Amazon disputes with difficult sellers rarely get resolved with one clean move. When the normal tools stop working, sometimes the best thing you can do is stop fighting the existing mess and build something clean alongside it.
No lawsuits, no escalations, no lost revenue. Everything we used was already available to the client as the legitimate brand owner. Sometimes the smartest move is the one that does not need anyone else's permission.
A motorcycle and bicycle GPS tracker brand ran a strict no-discount policy across both 2025 Prime events — July Prime Day and Prime Big Deal Days in October — across UK and US Amazon marketplaces. Four event windows, four different market responses, and zero deals submitted, zero discounts offered, zero deal fees paid.
The 2024 comparison figures look dramatic because 2024 was heavily disrupted by inventory stockouts. The meaningful number isn't the percentage lift. It's that every pound and dollar above was earned at full margin, across all four windows.
| MARKET | EVENT | TOTAL SALES | STANDOUT DAY |
|---|---|---|---|
| UK | July 2025 Prime Day | £39,977 | Jul 21 (~£2,300. Post-event peak) |
| US | July 2025 Prime Day | $84,990 | Jul 19 (~$5,800. Post-event peak) |
| UK | October 2025 PBDD | £24,578 | Oct 7 (~£1,750. Prime Day itself) |
| US | October 2025 PBDD | $39,934 | Oct 9–10 (~$2,600/day. Post-event) |
The same no-discount strategy produced four genuinely different results. The most important insight: in three of the four markets, the highest sales day of the month fell outside the event window. "Prime Day = your best days" is a marketing assumption, not a data reality.
A no-discount strategy doesn't mean ignoring Prime events.
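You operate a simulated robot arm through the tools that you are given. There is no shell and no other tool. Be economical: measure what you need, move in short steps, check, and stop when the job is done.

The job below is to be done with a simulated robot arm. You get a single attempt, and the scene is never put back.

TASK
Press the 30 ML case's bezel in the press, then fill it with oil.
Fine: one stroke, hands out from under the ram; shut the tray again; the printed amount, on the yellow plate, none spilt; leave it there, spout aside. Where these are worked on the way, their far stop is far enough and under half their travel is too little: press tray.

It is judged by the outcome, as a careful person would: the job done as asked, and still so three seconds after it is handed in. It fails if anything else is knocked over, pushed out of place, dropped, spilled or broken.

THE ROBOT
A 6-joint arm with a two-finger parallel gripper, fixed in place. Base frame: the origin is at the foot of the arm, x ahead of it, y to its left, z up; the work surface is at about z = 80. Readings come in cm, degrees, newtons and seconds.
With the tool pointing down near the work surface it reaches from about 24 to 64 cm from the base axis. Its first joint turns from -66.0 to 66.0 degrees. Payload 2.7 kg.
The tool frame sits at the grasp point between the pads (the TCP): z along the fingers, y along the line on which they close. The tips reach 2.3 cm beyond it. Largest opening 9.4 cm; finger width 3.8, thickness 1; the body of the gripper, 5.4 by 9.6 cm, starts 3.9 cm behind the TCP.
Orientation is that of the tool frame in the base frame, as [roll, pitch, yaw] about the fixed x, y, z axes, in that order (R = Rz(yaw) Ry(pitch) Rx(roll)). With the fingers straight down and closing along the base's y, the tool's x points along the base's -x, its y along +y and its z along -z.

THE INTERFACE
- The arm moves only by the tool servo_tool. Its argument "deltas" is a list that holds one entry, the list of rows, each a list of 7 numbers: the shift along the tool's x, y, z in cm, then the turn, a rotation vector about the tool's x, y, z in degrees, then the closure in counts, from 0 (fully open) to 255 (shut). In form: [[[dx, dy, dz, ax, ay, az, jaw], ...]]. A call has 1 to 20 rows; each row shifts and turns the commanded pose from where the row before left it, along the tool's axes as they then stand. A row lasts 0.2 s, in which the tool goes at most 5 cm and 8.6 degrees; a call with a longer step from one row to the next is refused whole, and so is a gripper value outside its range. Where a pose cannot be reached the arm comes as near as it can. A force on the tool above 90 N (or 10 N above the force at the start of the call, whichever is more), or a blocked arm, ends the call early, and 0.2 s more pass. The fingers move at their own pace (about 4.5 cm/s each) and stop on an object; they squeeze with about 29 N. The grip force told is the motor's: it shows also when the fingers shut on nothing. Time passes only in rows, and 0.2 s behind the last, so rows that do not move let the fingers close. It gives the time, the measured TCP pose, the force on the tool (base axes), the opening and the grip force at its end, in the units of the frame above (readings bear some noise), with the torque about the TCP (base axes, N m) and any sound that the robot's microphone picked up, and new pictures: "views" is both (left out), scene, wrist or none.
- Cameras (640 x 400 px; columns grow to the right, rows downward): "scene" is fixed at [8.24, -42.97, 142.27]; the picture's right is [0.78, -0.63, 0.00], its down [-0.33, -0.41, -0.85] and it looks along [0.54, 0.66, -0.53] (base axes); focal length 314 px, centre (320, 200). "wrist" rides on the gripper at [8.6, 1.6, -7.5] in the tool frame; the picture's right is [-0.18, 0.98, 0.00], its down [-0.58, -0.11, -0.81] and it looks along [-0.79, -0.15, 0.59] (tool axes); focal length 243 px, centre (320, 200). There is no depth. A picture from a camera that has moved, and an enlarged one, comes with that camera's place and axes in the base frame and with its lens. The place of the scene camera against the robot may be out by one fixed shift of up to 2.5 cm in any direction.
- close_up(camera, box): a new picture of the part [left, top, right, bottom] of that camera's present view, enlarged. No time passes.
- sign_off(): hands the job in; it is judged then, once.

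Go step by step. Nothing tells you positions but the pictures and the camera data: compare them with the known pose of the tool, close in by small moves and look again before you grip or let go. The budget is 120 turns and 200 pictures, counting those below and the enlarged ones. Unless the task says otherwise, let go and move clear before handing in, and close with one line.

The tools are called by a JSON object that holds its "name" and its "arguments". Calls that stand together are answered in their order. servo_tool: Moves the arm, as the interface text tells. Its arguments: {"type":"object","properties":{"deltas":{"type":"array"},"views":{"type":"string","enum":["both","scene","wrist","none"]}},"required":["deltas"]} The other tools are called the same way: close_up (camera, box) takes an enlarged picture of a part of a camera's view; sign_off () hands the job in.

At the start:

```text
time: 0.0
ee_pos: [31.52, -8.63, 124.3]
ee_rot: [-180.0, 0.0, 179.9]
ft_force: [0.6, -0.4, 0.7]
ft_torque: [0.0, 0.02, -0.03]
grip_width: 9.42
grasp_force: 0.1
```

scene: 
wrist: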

It means refusing to let them dictate your pricing, channel relationships, or customer expectations.
Sometimes the event is your best week. Sometimes a regular Tuesday three weeks later beats every event day. Sometimes the post-event recovery is where the real revenue lives. In every scenario above, the brand made more money by not discounting than they would have by participating. Across four markets, two events, and an entire Q4 cycle.
For sellers willing to play the longer game, that's the actual prize.